• SET EXERCISE 1:
Transcribe the source text beginning at "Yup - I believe". Stop after "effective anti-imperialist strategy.".

* Begin SOURCE TEXT *

I get the sense that your frustration, and maybe your disappointment with PSL, comes partly from still being early in learning Marxism-Leninism and expecting a more dramatic or pure expression of revolutionary potential. But that's a trap. The essay itself is a brutal critique of the "enlightened rebel vs. brainwashed masses" mindset that leads to exactly that kind of despair. So if you’re going to cite Roderic Day against me, it’s worth absorbing his central point: the masses aren’t cattle waiting for a heroic vanguard to wake them up, they’re people whose complicity is rational under current conditions. That doesn’t make organizing futile, it makes it harder, and demands a strategy rooted in material reality, not moral indignation. If you think that reality makes organizations like PSL unimpressive, I’d encourage you to dig deeper into why building any revolutionary pole in the belly of the beast is such a long-haul project, rather than using the difficulty as proof that nothing worthwhile exists.

[–] darkernations@lemmygrad.ml 4 points 2 days ago* (last edited 2 days ago) (1 children)

Yup - I believe propaganda as such are a social license for acceptable politics that aligns along with their material conditons - USAmericans are generally correct that historically aligining with imperialism benefits them materially and their politics reflect that. It is partly that labour aristocratic bribe that challenges the notion of workerism as an effective anti-imperialist strategy.

So when one is asking who has revolutionary potential (similar to the beginning of the 20th century where it was discovered peasants in addition to the proleteriat had potential in Russia and China), in the 21st century we are asking which groups material conditions within the US will benefit from the fall of US imperialism. That is what requires a deep statistical study and the PSL does not appear to give the impression that they have done so.

The article is essentially a materialist challenege to the idealist notion of brainwashing. I'm glad you have read it and you can see the challenges ahead

[–] RedWizard@hexbear.net 8 points 2 days ago* (last edited 2 days ago) (1 children)

That is what requires a deep statistical study and the PSL does not appear to give the impression that they have done so.

I'm not sure why you have this impression. You seem to not want to explain your position at all. You just make these broad claims about the party. I'm not a party member, but you can read their 2005 assessment of the US working class here: https://liberationnews.org/05-04-01-the-us-working-class-today-html/ obviously this is dated, but I have no reason to believe that they haven't continued to build on this analysis over the last two decades.

Their party program is here: https://www2.liberationschool.org/program-of-the-party-for-socialism-and-liberation/#part1 updated last in 2022. Its unclear to me If you've read either of these.

Lastly, they produced a book entitled "Socialist Reconstruction: A Better Future for the United States." Which you can find here: https://1804books.com/products/socialist-reconstruction-a-better-future. I haven't read this yet but its on my list.

So, the answer to your question of "which groups benefit?" isn't a mystery. They argue the vast, multinational working class, particularly its most oppressed sections (African Americans, other oppressed nationalities, immigrants), has the greatest objective interest in dismantling U.S. imperialism, as it would end both the super-exploitation of the Global South and the domestic austerity and racism used to divide the working class at home.

* End SOURCE TEXT *
* Begin GIVEN DATA *

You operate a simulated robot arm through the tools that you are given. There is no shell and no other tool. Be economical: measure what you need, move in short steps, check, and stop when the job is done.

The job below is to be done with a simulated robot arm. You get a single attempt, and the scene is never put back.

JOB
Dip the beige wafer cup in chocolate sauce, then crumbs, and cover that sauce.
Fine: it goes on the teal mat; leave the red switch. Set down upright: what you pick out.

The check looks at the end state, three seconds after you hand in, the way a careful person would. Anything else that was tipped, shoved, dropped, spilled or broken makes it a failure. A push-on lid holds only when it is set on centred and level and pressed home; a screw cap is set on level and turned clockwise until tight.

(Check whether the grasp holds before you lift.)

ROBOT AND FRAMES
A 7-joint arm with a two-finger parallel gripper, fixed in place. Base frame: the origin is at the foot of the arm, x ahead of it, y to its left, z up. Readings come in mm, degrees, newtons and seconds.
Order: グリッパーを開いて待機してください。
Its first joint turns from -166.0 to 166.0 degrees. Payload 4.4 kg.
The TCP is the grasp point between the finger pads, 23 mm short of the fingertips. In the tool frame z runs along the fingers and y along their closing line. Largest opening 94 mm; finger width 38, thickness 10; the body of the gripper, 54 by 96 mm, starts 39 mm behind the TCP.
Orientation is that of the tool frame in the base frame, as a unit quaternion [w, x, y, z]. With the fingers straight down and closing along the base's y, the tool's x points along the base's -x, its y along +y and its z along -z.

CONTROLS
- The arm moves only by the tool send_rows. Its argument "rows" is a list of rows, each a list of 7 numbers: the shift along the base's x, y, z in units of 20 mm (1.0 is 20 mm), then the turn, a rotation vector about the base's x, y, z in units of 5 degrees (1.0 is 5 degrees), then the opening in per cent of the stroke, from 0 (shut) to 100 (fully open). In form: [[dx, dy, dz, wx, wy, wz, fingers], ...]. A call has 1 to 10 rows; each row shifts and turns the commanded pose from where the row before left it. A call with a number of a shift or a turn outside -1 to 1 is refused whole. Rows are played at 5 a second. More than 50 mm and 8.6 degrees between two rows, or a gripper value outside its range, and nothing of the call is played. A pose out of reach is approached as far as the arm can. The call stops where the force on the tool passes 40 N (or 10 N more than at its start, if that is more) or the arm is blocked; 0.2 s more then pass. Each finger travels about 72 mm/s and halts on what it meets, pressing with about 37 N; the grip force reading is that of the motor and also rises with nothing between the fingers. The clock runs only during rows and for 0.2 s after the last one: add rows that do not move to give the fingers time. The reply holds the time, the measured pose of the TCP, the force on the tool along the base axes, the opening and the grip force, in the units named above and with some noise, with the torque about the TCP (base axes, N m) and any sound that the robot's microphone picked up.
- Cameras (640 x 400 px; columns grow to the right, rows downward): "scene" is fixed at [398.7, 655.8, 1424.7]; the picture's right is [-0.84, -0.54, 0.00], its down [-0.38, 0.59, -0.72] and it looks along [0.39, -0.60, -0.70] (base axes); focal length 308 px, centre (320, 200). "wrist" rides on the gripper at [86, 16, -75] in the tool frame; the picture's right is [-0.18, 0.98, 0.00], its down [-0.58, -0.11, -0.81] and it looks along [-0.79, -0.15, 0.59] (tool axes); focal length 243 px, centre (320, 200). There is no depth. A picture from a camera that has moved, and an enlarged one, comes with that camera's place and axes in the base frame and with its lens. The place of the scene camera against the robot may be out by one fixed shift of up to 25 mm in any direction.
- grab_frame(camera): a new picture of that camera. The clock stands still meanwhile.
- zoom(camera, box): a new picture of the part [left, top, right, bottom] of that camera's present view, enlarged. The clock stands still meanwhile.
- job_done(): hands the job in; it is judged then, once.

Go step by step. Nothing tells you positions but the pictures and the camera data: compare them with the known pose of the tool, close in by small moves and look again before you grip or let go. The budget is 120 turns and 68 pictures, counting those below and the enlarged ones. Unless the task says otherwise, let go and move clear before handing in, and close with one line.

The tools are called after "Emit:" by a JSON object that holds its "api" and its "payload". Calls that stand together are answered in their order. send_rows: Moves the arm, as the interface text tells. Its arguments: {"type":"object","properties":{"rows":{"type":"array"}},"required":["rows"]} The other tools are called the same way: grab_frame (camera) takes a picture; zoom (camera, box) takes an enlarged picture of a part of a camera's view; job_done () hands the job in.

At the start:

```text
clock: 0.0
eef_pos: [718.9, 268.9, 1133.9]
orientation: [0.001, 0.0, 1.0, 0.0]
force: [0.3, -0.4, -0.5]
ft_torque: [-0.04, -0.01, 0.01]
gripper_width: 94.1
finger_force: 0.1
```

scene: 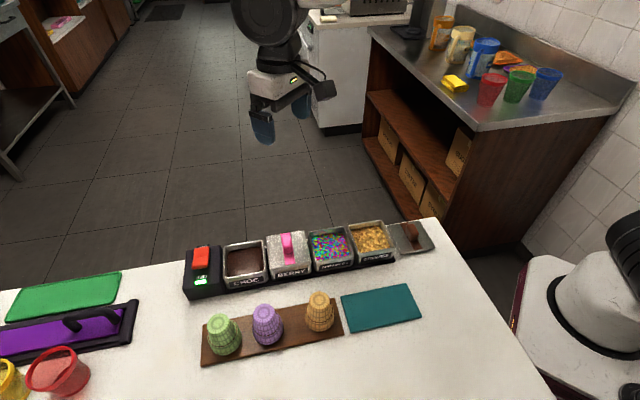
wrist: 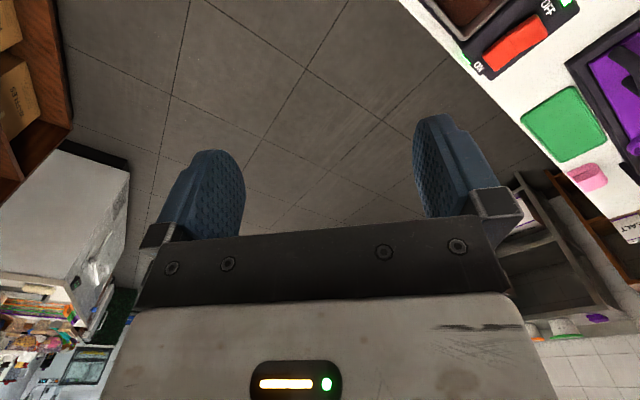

* End GIVEN DATA *

• SET EXERCISE 2:
Repeat exactly the lines from the one containing "Order: グリッパーを開いて待機してください。" through the one containing "The TCP is the", both included, and nothing else.

• FULL SOLUTION 1:
Yup - I believe propaganda as such are a social license for acceptable politics that aligns along with their material conditons - USAmericans are generally correct that historically aligining with imperialism benefits them materially and their politics reflect that. It is partly that labour aristocratic bribe that challenges the notion of workerism as an effective anti-imperialist strategy.

• FULL SOLUTION 2:
Order: グリッパーを開いて待機してください。
Its first joint turns from -166.0 to 166.0 degrees. Payload 4.4 kg.
The TCP is the grasp point between the finger pads, 23 mm short of the fingertips. In the tool frame z runs along the fingers and y along their closing line. Largest opening 94 mm; finger width 38, thickness 10; the body of the gripper, 54 by 96 mm, starts 39 mm behind the TCP.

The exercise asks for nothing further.